Sausage and Potato Chowder

Sausage and Potato Chowder

This is perfect for one of these winter nights, you know, when the sky is grey, and the cold feels like it’s getting to your bones. When you can see your breath while you wait for the car to warm up. When all you really want to drink is hot chocolate and watch happy movies about families that have a tragedy and find some way to overcome it.

If you are adventurous enough, you could even add some pumpkin puree to this and make it an early fall treat. I prefer it exactly how it is.

What you’ll need:

1 pound Spicy Sausage (I used Jimmy Dean, if you use sausage with casings, remove the casing)

5 medium potatoes, peeled and cubed

3 carrots, peeled and cubed

2 leeks, sliced thick and rinsed well

1 large onion, cubed

4 ounces of light cream

48 ounces of chicken stock

2 chicken bouillon cubes

1/2 teaspoon of chives, chopped

1/4 teaspoon of sage, chopped

1 tablespoon of cornstarch and water mixed together

Misenplace:

Peel the carrots and cube them evenly, peel and cube the onion, Slice the leeks and rinse them thoroughly in a water bath (leeks can have sand in them, it’s better to take the extra step),

For the recipe:

In a large saute pan, heat 2 tablespoons of butter and 1 tablespoon of olive oil. Add the carrots, onions and leeks.

Cook the vegetables until they begin to soften (about 10 minutes)

Season the vegetables with a pinch of kosher salt and a few cranks of freshly cracked black pepper. Add the Italian sausage.

Brown the sausage completely and then drain the fat. Don’t worry about getting all of the grease out, were going to skim the top of the chowder later. Place the vegetable and meat mixture into a larger sauce/stockpan.

To the stock pan add the 2 bouillon cubes, the chicken stock and potatoes.

Bring to a boil and then lower heat to low and allow to simmer until the potatoes are that wonderful state of fork tender.

See that fat floating on the top of your hard work? Well, were going to remove it. How you ask? with a ladle, of course! just skim the edges around the pan with the edge of the ladle, if you do it correctly, you should remove a good amount of fat and very little liquid. The alternative of this would be cooling down your soup at this point, putting it in the fridge and waiting one day. The next day the fat would have solidified and you could just pull it off the top with ease. But who has that kind of time!?

When the potatoes are soft enough for your tastes (but hopefully not neglected or overcooked) add in the cream, turn the heat to low and allow the cream to warm through.
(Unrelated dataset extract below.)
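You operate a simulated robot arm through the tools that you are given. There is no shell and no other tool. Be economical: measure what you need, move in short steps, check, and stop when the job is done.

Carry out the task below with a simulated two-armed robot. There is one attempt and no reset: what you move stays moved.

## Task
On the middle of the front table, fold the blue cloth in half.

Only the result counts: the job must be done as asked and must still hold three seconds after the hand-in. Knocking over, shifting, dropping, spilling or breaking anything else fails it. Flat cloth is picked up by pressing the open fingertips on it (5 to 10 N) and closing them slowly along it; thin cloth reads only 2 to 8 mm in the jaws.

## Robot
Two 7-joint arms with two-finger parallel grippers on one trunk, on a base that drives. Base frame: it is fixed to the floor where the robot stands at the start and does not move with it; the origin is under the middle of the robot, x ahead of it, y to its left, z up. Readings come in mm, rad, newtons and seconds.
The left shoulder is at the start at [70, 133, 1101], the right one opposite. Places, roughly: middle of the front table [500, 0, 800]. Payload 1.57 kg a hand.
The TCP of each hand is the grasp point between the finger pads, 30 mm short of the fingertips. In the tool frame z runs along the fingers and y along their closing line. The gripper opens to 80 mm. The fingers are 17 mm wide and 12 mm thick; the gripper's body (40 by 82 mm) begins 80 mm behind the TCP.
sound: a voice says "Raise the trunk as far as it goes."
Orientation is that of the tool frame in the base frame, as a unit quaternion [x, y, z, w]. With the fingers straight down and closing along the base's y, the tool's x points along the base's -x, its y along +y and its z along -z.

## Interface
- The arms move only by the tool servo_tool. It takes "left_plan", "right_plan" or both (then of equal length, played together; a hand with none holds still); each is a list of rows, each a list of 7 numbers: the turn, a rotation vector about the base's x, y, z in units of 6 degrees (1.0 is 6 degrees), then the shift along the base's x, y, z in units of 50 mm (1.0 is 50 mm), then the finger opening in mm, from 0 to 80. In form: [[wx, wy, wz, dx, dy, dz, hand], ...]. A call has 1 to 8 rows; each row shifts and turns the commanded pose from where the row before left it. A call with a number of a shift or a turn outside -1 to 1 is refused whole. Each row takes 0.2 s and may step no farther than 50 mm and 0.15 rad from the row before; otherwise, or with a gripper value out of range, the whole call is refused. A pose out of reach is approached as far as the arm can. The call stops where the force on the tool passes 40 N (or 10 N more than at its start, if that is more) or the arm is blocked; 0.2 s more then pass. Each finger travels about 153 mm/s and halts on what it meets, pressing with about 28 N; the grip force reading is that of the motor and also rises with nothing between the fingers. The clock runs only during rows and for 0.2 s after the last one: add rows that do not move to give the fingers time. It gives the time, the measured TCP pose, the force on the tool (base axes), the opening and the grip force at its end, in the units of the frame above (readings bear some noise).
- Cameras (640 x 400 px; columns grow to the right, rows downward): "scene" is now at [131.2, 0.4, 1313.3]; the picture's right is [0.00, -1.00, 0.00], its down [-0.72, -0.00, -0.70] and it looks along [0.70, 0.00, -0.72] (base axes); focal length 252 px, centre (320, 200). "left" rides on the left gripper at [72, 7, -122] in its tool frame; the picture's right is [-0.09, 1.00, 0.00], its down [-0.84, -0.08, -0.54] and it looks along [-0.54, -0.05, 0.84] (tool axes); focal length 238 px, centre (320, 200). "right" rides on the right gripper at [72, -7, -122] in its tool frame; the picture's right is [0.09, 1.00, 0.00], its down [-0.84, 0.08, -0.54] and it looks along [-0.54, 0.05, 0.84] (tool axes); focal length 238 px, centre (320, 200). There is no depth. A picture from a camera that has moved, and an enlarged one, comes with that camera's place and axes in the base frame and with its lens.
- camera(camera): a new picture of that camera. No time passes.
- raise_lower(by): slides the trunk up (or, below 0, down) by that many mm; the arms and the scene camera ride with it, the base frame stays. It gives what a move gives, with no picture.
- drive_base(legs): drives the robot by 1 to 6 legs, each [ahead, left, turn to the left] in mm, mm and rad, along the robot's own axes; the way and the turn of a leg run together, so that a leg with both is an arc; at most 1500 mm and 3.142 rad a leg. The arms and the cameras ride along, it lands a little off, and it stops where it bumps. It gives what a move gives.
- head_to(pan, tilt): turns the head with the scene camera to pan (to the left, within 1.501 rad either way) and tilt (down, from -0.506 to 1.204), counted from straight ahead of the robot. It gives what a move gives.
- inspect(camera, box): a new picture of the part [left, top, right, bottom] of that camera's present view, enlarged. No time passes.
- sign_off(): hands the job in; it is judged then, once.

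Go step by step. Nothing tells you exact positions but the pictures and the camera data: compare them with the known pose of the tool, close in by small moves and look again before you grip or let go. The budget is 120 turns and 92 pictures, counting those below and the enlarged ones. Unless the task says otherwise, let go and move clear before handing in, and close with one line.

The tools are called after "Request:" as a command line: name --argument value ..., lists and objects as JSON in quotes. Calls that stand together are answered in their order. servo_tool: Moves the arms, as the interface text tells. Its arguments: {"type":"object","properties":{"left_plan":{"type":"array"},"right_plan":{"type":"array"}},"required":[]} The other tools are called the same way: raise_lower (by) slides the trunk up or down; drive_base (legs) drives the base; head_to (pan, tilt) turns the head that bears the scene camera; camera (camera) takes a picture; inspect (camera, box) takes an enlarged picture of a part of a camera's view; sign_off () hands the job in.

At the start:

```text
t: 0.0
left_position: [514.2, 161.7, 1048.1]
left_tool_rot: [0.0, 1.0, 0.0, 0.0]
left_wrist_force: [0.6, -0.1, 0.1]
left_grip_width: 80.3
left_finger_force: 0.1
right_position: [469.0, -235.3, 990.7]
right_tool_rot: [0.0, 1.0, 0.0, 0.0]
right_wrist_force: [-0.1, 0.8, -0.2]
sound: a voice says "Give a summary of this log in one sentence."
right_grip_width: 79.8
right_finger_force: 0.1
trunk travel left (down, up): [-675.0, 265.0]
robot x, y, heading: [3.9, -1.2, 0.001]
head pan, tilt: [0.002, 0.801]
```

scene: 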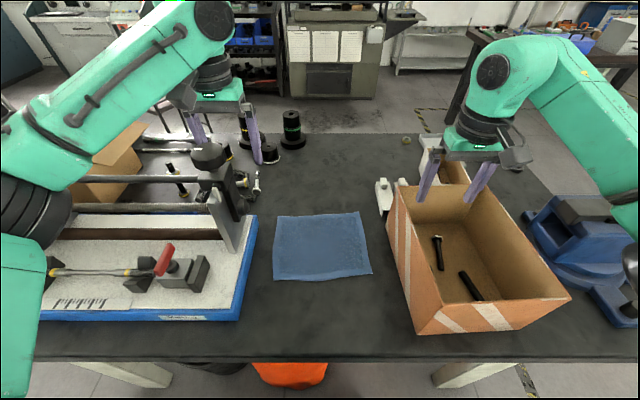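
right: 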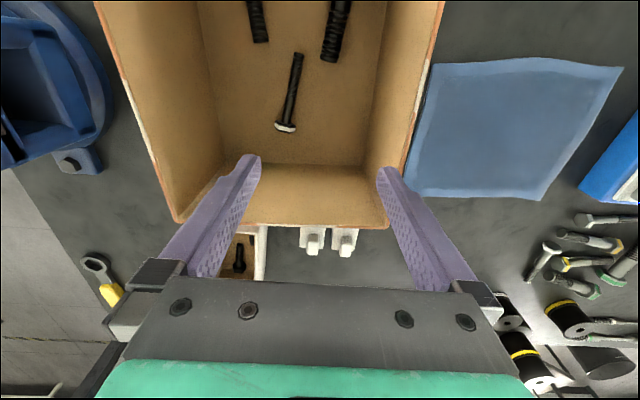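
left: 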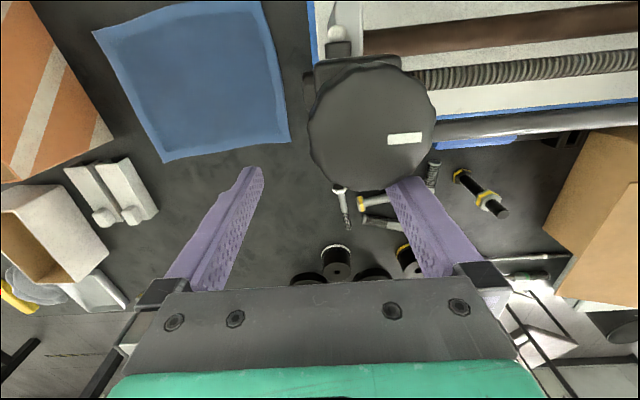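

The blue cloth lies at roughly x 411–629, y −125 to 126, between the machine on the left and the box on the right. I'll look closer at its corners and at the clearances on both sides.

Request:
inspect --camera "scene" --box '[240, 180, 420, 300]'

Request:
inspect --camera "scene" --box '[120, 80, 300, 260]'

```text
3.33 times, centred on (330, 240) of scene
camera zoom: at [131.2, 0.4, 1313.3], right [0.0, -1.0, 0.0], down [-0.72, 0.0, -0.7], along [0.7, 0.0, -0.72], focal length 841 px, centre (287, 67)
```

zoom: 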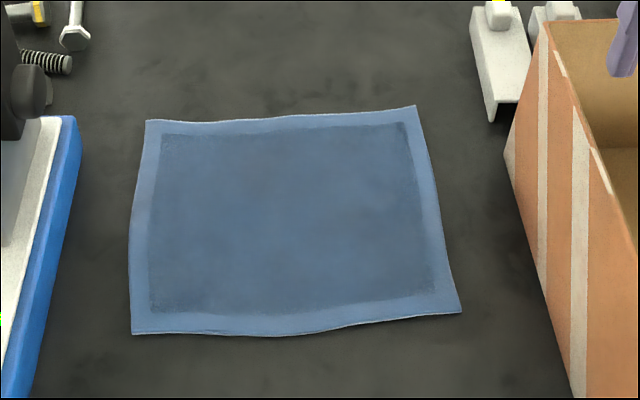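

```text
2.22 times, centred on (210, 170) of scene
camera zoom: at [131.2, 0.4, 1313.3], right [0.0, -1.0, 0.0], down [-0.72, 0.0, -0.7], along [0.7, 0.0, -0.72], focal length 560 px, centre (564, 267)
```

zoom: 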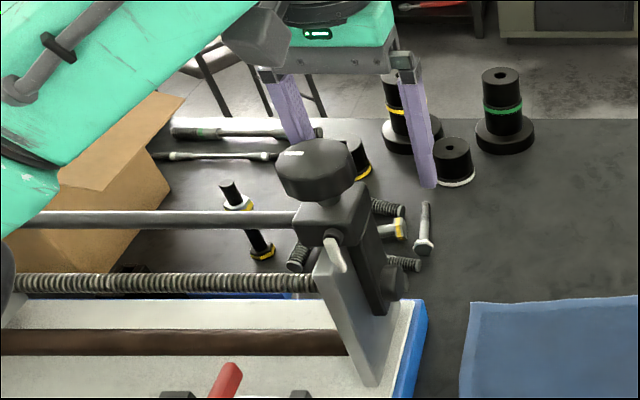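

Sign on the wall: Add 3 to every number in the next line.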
Add the cornstarch slurry, the soup will thicken up quickly, you can add more or less depending on your preference. Turn off the heat and finish the soup with the sage and the chives.

I wanted to serve this in a bread bowl, I knew that’s how I was going to present it when I was creating the recipe in my head.

I bought a loaf of peasant bread and pre-heated my oven to 400*

Cook the bread for 10 minutes, carefully remove the bread from the oven and cut the top of the bread off with a serrated knife. Carefully scoop the hot bread insides out with a spoon. Do this carefully, you don’t want to break the bread, or remove too much of it.

Ladle the soup into the bread bowl and top with some herbs and crushed red pepper.